**WHAT THE TASK REQUIRES**
Find the string "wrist" in the data, then copy every line where it is found.

┌──

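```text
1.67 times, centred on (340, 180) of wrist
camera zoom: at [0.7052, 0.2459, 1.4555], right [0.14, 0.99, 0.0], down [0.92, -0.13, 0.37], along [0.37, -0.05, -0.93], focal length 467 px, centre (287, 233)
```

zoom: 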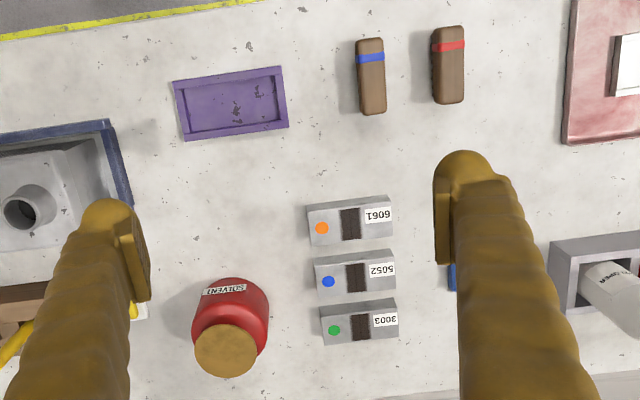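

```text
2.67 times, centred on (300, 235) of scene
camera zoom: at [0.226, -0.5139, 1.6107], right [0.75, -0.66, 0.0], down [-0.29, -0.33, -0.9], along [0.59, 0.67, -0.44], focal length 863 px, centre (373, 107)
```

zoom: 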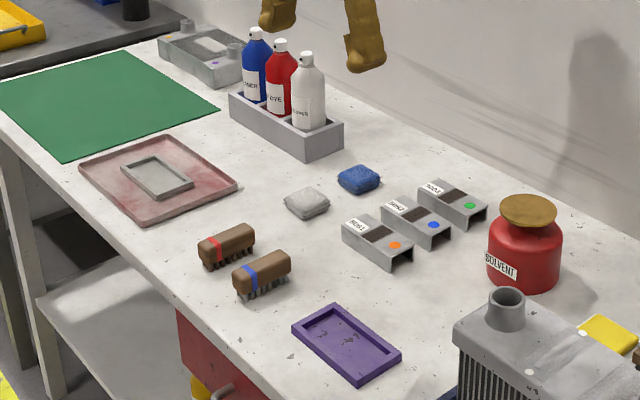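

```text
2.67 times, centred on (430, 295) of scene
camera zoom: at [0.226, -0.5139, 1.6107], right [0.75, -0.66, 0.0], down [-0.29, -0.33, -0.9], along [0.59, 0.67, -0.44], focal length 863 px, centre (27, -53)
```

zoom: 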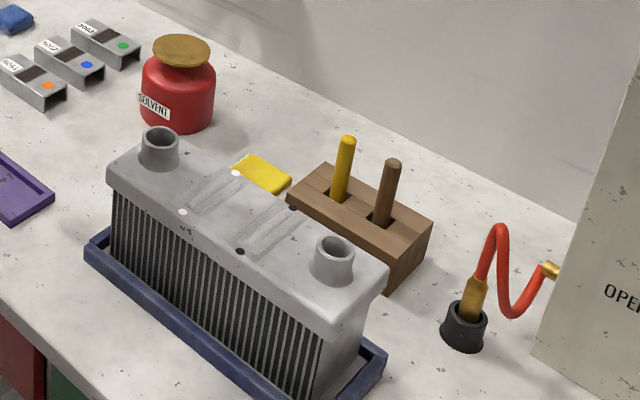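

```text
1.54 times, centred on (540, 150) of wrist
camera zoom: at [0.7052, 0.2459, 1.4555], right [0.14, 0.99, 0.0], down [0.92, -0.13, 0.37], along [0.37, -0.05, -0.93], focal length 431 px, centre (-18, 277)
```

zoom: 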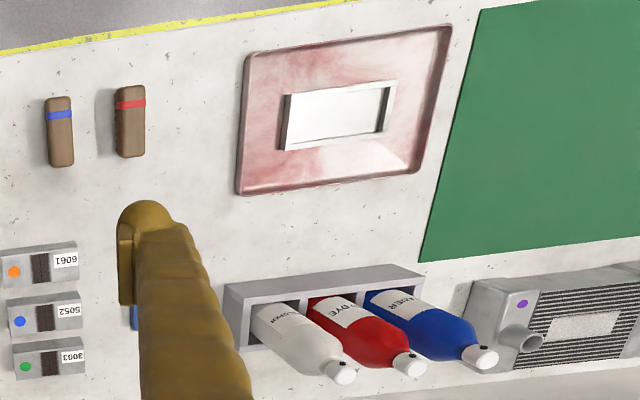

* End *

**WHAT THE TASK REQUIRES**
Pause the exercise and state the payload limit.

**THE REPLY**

└──

**THE REPLY**
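1.67 times, centred on (340, 180) of wrist
1.54 times, centred on (540, 150) of wrist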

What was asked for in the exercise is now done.